▸ What this task involves
Produce the text that comes next in the text segment.

▸ Text segment
--- begin ---
Dana Newman, 55, a sales associate at Brooks Brothers in midtown Manhattan, called his family from work after the biggest terrorist attack in US history. Then he headed to Grace Church in Greenwich Village.
Newman and fellow parishioners at the Episcopal church set up a table from which they offered water and lemonade in paper cups to people -- some of them covered in dust and wearing paper masks -- who were making their way uptown from the attack site at the World Trade Center.
"It's a way to do God's work in a very difficult time," said Newman. He planned to donate blood for victims of the attack, which occurred this morning when two hijacked commercial planes slammed into the twin towers of the World Trade Center, causing explosions that destroyed the buildings. A plane also crashed into the Pentagon.
Other New Yorkers fled midtown office buildings, trying to find a place away from possible danger.
"This is Pearl Harbor times 10," said Michael Vass, who left his job at midtown brokerage firm Westrock Advisors Inc and ended up at the Subway Inn bar at 60th Street and Lexington Avenue. "This seemed like a smart place to be. There are no tall buildings around here and nothing important," said Vass as he sipped a bottle of Heineken beer.
Vass walked the 20 blocks north with colleague Barbara Lorenzo, a sales assistant, from their offices in the Helmsley Building near Grand Central station. They spent the morning calling their families and watching the news.
--- end ---
▸ Data provided
--- begin ---
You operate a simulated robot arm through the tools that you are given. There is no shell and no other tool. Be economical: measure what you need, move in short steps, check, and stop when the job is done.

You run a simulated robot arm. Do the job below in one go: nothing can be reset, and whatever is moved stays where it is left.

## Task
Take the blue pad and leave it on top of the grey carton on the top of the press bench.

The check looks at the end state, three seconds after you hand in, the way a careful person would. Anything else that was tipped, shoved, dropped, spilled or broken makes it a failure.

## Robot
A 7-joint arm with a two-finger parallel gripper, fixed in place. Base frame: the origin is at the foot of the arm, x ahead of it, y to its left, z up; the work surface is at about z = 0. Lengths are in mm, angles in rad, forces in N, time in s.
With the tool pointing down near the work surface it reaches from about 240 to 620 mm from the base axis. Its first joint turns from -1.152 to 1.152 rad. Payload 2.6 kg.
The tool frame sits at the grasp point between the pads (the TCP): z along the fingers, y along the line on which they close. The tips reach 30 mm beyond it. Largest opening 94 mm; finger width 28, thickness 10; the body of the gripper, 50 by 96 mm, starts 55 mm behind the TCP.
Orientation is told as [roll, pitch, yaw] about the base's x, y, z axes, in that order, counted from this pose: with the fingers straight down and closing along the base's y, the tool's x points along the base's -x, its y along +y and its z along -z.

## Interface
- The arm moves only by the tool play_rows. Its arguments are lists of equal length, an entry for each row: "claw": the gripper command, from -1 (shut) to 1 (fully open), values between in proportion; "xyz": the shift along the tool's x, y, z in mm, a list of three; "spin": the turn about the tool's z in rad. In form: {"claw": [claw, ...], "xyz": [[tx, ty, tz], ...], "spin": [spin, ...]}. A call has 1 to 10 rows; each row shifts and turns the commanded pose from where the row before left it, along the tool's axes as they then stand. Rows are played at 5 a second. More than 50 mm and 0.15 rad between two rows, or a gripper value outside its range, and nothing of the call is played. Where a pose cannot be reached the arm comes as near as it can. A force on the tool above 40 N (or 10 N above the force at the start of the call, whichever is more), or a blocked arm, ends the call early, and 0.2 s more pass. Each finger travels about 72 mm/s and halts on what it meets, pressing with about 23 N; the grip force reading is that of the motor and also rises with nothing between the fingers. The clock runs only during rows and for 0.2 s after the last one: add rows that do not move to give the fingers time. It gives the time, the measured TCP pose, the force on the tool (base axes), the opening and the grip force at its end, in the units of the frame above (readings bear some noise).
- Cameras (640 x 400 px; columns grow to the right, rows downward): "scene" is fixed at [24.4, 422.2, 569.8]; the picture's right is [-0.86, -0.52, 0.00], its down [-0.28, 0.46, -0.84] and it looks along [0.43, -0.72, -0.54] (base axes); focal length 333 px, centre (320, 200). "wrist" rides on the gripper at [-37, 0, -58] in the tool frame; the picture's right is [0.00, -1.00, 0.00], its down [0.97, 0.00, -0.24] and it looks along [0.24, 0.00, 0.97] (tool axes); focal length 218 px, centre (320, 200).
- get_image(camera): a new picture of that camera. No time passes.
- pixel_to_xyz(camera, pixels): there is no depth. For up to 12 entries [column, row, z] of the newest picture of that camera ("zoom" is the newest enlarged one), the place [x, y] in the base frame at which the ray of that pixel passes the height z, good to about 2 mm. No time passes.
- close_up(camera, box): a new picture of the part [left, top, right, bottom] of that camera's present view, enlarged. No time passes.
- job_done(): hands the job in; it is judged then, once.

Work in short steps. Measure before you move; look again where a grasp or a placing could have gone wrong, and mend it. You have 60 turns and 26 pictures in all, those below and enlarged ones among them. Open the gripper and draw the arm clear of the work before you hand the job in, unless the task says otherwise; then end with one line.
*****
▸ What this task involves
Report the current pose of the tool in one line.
--- end ---
▸ Task response
Lorenzo, who lives in Queens, and Vass, who lives in the Bronx, said they didn't expect to be getting home anytime soon because the subways weren't running. (Most service has since been restored.) "This is going to be where we stay," he said.
Other New Yorkers worried about having money and supplies in the event the city shuts down for several days. A line at the Citibank on Park Avenue and 57th Street was more than a dozen people long. A periodontist, Dr Carl Caravana, who had sent his staff home and cancelled his patients for the day, was waiting in line, where all the automatic teller machines were still working.
"I decided I'd better get some cash," he said.
About 75 people were in line to buy groceries at the Food Emporium on Third Avenue near Gramercy Park. Some shoppers had carts that were full to the brim, and said they were unsure how they were going to carry all their purchases home. An employee at the store was directing people to cash registers.